* start *

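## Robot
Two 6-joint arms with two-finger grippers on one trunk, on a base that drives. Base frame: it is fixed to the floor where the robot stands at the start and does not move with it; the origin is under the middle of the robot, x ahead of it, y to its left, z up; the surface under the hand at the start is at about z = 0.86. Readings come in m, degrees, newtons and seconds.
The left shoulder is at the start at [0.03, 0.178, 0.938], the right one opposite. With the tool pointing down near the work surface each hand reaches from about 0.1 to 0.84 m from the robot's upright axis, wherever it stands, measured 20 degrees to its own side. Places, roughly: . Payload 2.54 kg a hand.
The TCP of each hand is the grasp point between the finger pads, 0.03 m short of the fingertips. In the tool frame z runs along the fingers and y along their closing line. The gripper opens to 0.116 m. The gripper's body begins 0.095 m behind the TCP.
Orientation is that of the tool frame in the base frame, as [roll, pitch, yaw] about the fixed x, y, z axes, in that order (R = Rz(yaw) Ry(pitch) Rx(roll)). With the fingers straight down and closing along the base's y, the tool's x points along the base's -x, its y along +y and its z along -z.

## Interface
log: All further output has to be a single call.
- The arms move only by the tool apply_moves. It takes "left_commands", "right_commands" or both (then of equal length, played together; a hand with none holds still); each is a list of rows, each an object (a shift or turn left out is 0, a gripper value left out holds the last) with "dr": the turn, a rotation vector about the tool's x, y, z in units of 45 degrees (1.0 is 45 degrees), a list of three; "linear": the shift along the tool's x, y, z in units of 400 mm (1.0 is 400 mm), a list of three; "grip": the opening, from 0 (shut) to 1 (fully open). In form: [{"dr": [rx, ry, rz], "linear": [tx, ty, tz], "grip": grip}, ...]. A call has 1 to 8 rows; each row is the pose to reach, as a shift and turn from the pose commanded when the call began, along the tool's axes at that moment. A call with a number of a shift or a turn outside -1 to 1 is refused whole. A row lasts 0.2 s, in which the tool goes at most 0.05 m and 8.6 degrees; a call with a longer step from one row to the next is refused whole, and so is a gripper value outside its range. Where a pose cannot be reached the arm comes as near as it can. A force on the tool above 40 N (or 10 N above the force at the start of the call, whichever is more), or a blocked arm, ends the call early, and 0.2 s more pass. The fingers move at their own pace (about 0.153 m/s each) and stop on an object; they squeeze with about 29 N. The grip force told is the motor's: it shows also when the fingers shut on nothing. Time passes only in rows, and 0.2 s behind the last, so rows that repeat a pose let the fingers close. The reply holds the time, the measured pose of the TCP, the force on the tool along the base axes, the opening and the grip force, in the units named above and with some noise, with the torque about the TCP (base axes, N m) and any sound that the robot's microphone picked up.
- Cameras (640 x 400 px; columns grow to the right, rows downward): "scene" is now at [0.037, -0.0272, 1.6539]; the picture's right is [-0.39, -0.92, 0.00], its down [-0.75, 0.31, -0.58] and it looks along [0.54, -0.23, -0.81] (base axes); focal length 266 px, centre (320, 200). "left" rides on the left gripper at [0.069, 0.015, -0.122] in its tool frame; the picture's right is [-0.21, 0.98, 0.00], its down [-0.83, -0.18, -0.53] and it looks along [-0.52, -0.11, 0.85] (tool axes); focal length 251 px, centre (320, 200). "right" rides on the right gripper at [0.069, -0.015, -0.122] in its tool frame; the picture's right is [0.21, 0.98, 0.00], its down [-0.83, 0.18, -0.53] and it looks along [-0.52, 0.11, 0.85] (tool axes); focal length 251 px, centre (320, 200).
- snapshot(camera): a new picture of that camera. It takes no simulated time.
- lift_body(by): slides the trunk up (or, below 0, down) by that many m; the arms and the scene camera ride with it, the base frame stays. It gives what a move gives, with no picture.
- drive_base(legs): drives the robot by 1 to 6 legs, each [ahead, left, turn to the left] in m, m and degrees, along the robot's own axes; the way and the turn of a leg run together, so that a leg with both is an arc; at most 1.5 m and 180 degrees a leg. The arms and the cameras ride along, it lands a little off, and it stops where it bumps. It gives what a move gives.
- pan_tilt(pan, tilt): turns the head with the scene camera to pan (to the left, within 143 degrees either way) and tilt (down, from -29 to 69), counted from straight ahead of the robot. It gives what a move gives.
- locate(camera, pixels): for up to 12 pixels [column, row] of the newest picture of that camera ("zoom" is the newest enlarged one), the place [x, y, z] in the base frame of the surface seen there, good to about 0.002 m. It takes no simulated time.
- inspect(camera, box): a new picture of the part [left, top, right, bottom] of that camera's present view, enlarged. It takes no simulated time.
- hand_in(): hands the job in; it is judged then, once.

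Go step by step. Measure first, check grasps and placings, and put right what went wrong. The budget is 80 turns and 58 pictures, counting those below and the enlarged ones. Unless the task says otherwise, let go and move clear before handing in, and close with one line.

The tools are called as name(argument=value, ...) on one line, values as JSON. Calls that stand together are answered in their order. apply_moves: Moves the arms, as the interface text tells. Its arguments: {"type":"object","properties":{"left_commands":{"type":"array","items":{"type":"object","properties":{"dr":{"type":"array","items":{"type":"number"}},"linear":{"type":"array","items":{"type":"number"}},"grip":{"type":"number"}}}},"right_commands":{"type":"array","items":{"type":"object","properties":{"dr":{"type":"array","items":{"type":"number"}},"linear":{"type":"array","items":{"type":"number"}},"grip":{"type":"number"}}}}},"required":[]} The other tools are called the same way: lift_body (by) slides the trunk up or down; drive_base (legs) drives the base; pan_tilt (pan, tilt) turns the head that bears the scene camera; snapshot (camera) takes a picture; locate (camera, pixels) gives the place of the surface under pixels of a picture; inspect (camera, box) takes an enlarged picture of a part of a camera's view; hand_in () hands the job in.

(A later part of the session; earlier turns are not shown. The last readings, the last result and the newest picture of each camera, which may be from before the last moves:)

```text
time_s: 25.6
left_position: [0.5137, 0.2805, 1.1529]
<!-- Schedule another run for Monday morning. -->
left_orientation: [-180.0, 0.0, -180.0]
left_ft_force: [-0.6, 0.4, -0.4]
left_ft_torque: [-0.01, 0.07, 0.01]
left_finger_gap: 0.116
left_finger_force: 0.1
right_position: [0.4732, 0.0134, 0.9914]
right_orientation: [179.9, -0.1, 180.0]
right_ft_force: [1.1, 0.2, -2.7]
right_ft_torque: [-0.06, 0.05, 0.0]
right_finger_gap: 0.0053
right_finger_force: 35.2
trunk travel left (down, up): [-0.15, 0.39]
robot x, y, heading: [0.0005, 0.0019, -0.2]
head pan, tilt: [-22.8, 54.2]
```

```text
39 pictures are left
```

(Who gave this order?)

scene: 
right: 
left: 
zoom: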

* end *

### Task statement
Extract all of the data above without altering anything.

### Reply to the exercise
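## Robot
Two 6-joint arms with two-finger grippers on one trunk, on a base that drives. Base frame: it is fixed to the floor where the robot stands at the start and does not move with it; the origin is under the middle of the robot, x ahead of it, y to its left, z up; the surface under the hand at the start is at about z = 0.86. Readings come in m, degrees, newtons and seconds.
The left shoulder is at the start at [0.03, 0.178, 0.938], the right one opposite. With the tool pointing down near the work surface each hand reaches from about 0.1 to 0.84 m from the robot's upright axis, wherever it stands, measured 20 degrees to its own side. Places, roughly: . Payload 2.54 kg a hand.
The TCP of each hand is the grasp point between the finger pads, 0.03 m short of the fingertips. In the tool frame z runs along the fingers and y along their closing line. The gripper opens to 0.116 m. The gripper's body begins 0.095 m behind the TCP.
Orientation is that of the tool frame in the base frame, as [roll, pitch, yaw] about the fixed x, y, z axes, in that order (R = Rz(yaw) Ry(pitch) Rx(roll)). With the fingers straight down and closing along the base's y, the tool's x points along the base's -x, its y along +y and its z along -z.

## Interface
log: All further output has to be a single call.
- The arms move only by the tool apply_moves. It takes "left_commands", "right_commands" or both (then of equal length, played together; a hand with none holds still); each is a list of rows, each an object (a shift or turn left out is 0, a gripper value left out holds the last) with "dr": the turn, a rotation vector about the tool's x, y, z in units of 45 degrees (1.0 is 45 degrees), a list of three; "linear": the shift along the tool's x, y, z in units of 400 mm (1.0 is 400 mm), a list of three; "grip": the opening, from 0 (shut) to 1 (fully open). In form: [{"dr": [rx, ry, rz], "linear": [tx, ty, tz], "grip": grip}, ...]. A call has 1 to 8 rows; each row is the pose to reach, as a shift and turn from the pose commanded when the call began, along the tool's axes at that moment. A call with a number of a shift or a turn outside -1 to 1 is refused whole. A row lasts 0.2 s, in which the tool goes at most 0.05 m and 8.6 degrees; a call with a longer step from one row to the next is refused whole, and so is a gripper value outside its range. Where a pose cannot be reached the arm comes as near as it can. A force on the tool above 40 N (or 10 N above the force at the start of the call, whichever is more), or a blocked arm, ends the call early, and 0.2 s more pass. The fingers move at their own pace (about 0.153 m/s each) and stop on an object; they squeeze with about 29 N. The grip force told is the motor's: it shows also when the fingers shut on nothing. Time passes only in rows, and 0.2 s behind the last, so rows that repeat a pose let the fingers close. The reply holds the time, the measured pose of the TCP, the force on the tool along the base axes, the opening and the grip force, in the units named above and with some noise, with the torque about the TCP (base axes, N m) and any sound that the robot's microphone picked up.
- Cameras (640 x 400 px; columns grow to the right, rows downward): "scene" is now at [0.037, -0.0272, 1.6539]; the picture's right is [-0.39, -0.92, 0.00], its down [-0.75, 0.31, -0.58] and it looks along [0.54, -0.23, -0.81] (base axes); focal length 266 px, centre (320, 200). "left" rides on the left gripper at [0.069, 0.015, -0.122] in its tool frame; the picture's right is [-0.21, 0.98, 0.00], its down [-0.83, -0.18, -0.53] and it looks along [-0.52, -0.11, 0.85] (tool axes); focal length 251 px, centre (320, 200). "right" rides on the right gripper at [0.069, -0.015, -0.122] in its tool frame; the picture's right is [0.21, 0.98, 0.00], its down [-0.83, 0.18, -0.53] and it looks along [-0.52, 0.11, 0.85] (tool axes); focal length 251 px, centre (320, 200).
- snapshot(camera): a new picture of that camera. It takes no simulated time.
- lift_body(by): slides the trunk up (or, below 0, down) by that many m; the arms and the scene camera ride with it, the base frame stays. It gives what a move gives, with no picture.
- drive_base(legs): drives the robot by 1 to 6 legs, each [ahead, left, turn to the left] in m, m and degrees, along the robot's own axes; the way and the turn of a leg run together, so that a leg with both is an arc; at most 1.5 m and 180 degrees a leg. The arms and the cameras ride along, it lands a little off, and it stops where it bumps. It gives what a move gives.
- pan_tilt(pan, tilt): turns the head with the scene camera to pan (to the left, within 143 degrees either way) and tilt (down, from -29 to 69), counted from straight ahead of the robot. It gives what a move gives.
- locate(camera, pixels): for up to 12 pixels [column, row] of the newest picture of that camera ("zoom" is the newest enlarged one), the place [x, y, z] in the base frame of the surface seen there, good to about 0.002 m. It takes no simulated time.
- inspect(camera, box): a new picture of the part [left, top, right, bottom] of that camera's present view, enlarged. It takes no simulated time.
- hand_in(): hands the job in; it is judged then, once.

Go step by step. Measure first, check grasps and placings, and put right what went wrong. The budget is 80 turns and 58 pictures, counting those below and the enlarged ones. Unless the task says otherwise, let go and move clear before handing in, and close with one line.

The tools are called as name(argument=value, ...) on one line, values as JSON. Calls that stand together are answered in their order. apply_moves: Moves the arms, as the interface text tells. Its arguments: {"type":"object","properties":{"left_commands":{"type":"array","items":{"type":"object","properties":{"dr":{"type":"array","items":{"type":"number"}},"linear":{"type":"array","items":{"type":"number"}},"grip":{"type":"number"}}}},"right_commands":{"type":"array","items":{"type":"object","properties":{"dr":{"type":"array","items":{"type":"number"}},"linear":{"type":"array","items":{"type":"number"}},"grip":{"type":"number"}}}}},"required":[]} The other tools are called the same way: lift_body (by) slides the trunk up or down; drive_base (legs) drives the base; pan_tilt (pan, tilt) turns the head that bears the scene camera; snapshot (camera) takes a picture; locate (camera, pixels) gives the place of the surface under pixels of a picture; inspect (camera, box) takes an enlarged picture of a part of a camera's view; hand_in () hands the job in.

(A later part of the session; earlier turns are not shown. The last readings, the last result and the newest picture of each camera, which may be from before the last moves:)

```text
time_s: 25.6
left_position: [0.5137, 0.2805, 1.1529]
<!-- Schedule another run for Monday morning. -->
left_orientation: [-180.0, 0.0, -180.0]
left_ft_force: [-0.6, 0.4, -0.4]
left_ft_torque: [-0.01, 0.07, 0.01]
left_finger_gap: 0.116
left_finger_force: 0.1
right_position: [0.4732, 0.0134, 0.9914]
right_orientation: [179.9, -0.1, 180.0]
right_ft_force: [1.1, 0.2, -2.7]
right_ft_torque: [-0.06, 0.05, 0.0]
right_finger_gap: 0.0053
right_finger_force: 35.2
trunk travel left (down, up): [-0.15, 0.39]
robot x, y, heading: [0.0005, 0.0019, -0.2]
head pan, tilt: [-22.8, 54.2]
```

```text
39 pictures are left
```

(Who gave this order?)

scene: 
right: 
left: 
zoom: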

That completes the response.